Dans cette logique, ce filtre modifierait notre représentation des choses du monde. En ce qui nous concerne ici, notre rapport à la revue Spiritualitésanté serait filtré par ce numérique dans la mesure où son contenu, son accès et sa lecture relèvent depuis peu d’un site internet. Les textes auxquels nous avions droit pendant longtemps se déployaient dans un papier épais recyclé, organisé en une cinquantaine de pages qui limitait des longueurs de texte. Impossible d’occuper ces limites avec mille et une références comme d’étaler la biographie des auteurs. Impossible donc de faire tomber la revue dans le champ des revues standards meublées de fond en comble par des recherches empiriques. Les idées et les positions personnelles comptaient d’abord, tout comme le souci d’imager ces textes en cours de lecture et de mettre en exergue certains passages clefs pour les rappeler aux lecteurs. Dès lors, on pouvait apporter la revue sur un banc de parc ou ailleurs, passer les pages au peigne fin ou tout bonnement survoler des lignes et des textes, pour s’arrêter on ne sait où, mais toujours quelque part, se faisant surprendre par un propos inattendu. Et l’exercice pouvait être repris dans un bus, une salle d’attente, ou ailleurs. Un numéro de revue pouvait être un compagnon avant qu’un autre thème nous en éloigne. On pouvait aussi afficher sur une porte la première page de couverture qui annonçait le thème et dont on avait eu le souci de préparer la facture artistique, entendu que l’art a de quoi éveiller un lecteur comme d’attirer son regard dans un kiosque à journaux pour une plongée en spiritualitésanté. On pouvait aussi arracher une page d’un numéro pour la plier en quatre ou en huit, et la garder en poche, car il y avait toujours ici ou là quelques extraits en guise de mantra, de remède et de baume. On pouvait les lire et les relire jusqu’à les perdre dans une machine à laver, ou même les transmettre à un tiers, comme un mot doux qui saurait faire des rebonds dans son espace réflexif. 

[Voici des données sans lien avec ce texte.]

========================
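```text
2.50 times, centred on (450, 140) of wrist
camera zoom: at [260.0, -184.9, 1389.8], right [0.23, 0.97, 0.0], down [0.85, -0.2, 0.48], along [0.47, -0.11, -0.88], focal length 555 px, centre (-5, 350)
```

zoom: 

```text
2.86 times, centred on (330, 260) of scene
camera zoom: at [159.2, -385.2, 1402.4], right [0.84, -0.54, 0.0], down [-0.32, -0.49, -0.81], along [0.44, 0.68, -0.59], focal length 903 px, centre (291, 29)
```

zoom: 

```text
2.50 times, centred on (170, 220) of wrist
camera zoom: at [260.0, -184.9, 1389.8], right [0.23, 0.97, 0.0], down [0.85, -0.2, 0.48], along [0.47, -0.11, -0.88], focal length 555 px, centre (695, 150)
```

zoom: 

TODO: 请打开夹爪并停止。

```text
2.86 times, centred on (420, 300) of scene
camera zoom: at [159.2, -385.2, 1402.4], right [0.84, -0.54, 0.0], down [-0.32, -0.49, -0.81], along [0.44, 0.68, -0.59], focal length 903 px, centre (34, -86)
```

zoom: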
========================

Avant que la revue ne soit dorénavant placée sur un nuage informatique, sans texture, sans trace, ni épaisseur et tact, elle avait sa place dans un rayon de bibliothèque. Nous l’avons tenue comme un objet à valeur esthétique et l’on ne se trompera pas en disant que ce rapport était partagé au Centre Spiritualitésanté de la Capitale Nationale qui en arborait les premières pages sur ses murs en grand format et sur un étale à l’entrée. Voilà un effet du numérique, qui ne rend certes pas malade, mais qui peut bien agir sur l’expérience et l’intérêt d’un lecteur, nonobstant le nombre de clics potentiels sur une version nuageuse. 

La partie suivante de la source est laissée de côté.